When working with machine learning and data science, it’s common to come across the terms “feature selection” and “dimensionality reduction.” One tool that often stirs confusion in these contexts is Principal Component Analysis (PCA). Some people believe that PCA is a method for feature selection, but that’s not quite the case. In this post, we'll break down why this confusion happens and clarify what PCA actually does.
### What Is Feature Selection?
Before diving into PCA, let’s get clear on what feature selection is. Feature selection is the process of picking a subset of the original features (or variables) in your dataset that are most important for making predictions. The goal is to reduce the complexity of the model, increase interpretability, and avoid overfitting, all while retaining as much useful information as possible.
Common methods for feature selection include:
- **Removing unimportant features based on statistical tests** (e.g., chi-square or mutual information)
- **Recursive Feature Elimination (RFE)**, where features are removed based on model performance
- **Lasso (L1 regularization)**, which drives some feature weights to zero, effectively discarding them
In each of these methods, the model or technique explicitly selects the original features in the dataset. After feature selection, we are still working with the actual, untransformed data.
### What Does PCA Do?
PCA, on the other hand, is a dimensionality reduction technique. It transforms the data into a new set of variables, called **principal components**, which are linear combinations of the original features. These components aim to capture as much variance in the data as possible while being uncorrelated with each other.
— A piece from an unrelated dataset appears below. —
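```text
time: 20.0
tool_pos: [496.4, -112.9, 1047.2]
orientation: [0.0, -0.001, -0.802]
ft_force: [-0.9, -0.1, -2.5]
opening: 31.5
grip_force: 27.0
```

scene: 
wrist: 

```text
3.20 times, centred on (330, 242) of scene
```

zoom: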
Mathematically, PCA finds a new set of axes (or directions) along which the variance of the data is maximized. Here’s a simplified breakdown:
1. **Calculate the covariance matrix** of your features.
2. **Find the eigenvalues and eigenvectors** of the covariance matrix.
3. **Sort the eigenvalues** in descending order.
4. **Select the top k eigenvectors**, which correspond to the largest eigenvalues. These eigenvectors form the new axes for your transformed data (the principal components).
If your original data had 100 features, PCA might project it down to, say, 10 principal components. But here’s the key point: these new components are not the original features. Instead, they are combinations of the original features.
### Why the Confusion?
The confusion arises because both PCA and feature selection reduce the number of dimensions in your dataset, but they do so in very different ways. Here's why people sometimes mistakenly think PCA is a feature selection method:
1. **Both Reduce Dimensionality:** At a high level, both PCA and feature selection can help you reduce the number of variables you’re working with, which might lead some to think they serve the same purpose. However, the way they reduce dimensions is different. Feature selection keeps the original features, while PCA transforms them into a new set of variables.
2. **Variance Retention:** PCA keeps the principal components that explain the most variance in the data, which might give the impression that it's selecting the most “important” features. However, this is not the same as selecting individual features. PCA doesn’t tell you which original features are important — it gives you a new set of features (the principal components).
3. **Easier Interpretation of Feature Selection:** In feature selection, the outcome is straightforward. You end up with a subset of the original features, which you can interpret directly. In contrast, interpreting the principal components from PCA is trickier because they are combinations of multiple original features. This lack of direct interpretability sometimes causes people to conflate PCA with feature selection, assuming PCA just picks out “important” original features.
4. **Practical Use Cases:** Sometimes PCA can be used to reduce the number of variables before feeding the data into a machine learning model. This process can feel similar to feature selection because it results in fewer input variables, even though those variables are not the original features. This practical similarity adds to the confusion.
### What PCA Isn’t
To sum up, it’s important to understand that **PCA is not feature selection**. Instead of selecting a subset of the original features, PCA creates new variables (principal components) that are combinations of the original features. These new variables are chosen to capture the maximum variance in the data, but they don’t tell you which individual features are important in the same way feature selection methods do.
### When Should You Use PCA vs. Feature Selection?
Here’s a rule of thumb: use **feature selection** when you want to keep the original features and improve model interpretability. Use **PCA** when your primary goal is to reduce dimensionality in a way that preserves as much of the original data’s variance as possible, and when interpretability of individual features is less important.
#### Use Feature Selection:
- When interpretability of features is important
- To remove noisy or irrelevant features
- To prevent overfitting
#### Use PCA:
- When dealing with high-dimensional data
- To reduce multicollinearity (since principal components are uncorrelated)
- When you don’t need to interpret the individual features directly
### The Bottom Line
The confusion between PCA and feature selection often stems from the fact that both techniques reduce the number of dimensions in your dataset. But they do so in fundamentally different ways. Feature selection picks out the most important original features, while PCA creates a new set of features that capture the most variance in the data.
By understanding this distinction, you can use the right tool for the right job, improving both the performance and interpretability of your models.
**Remember:** PCA transforms, feature selection selects!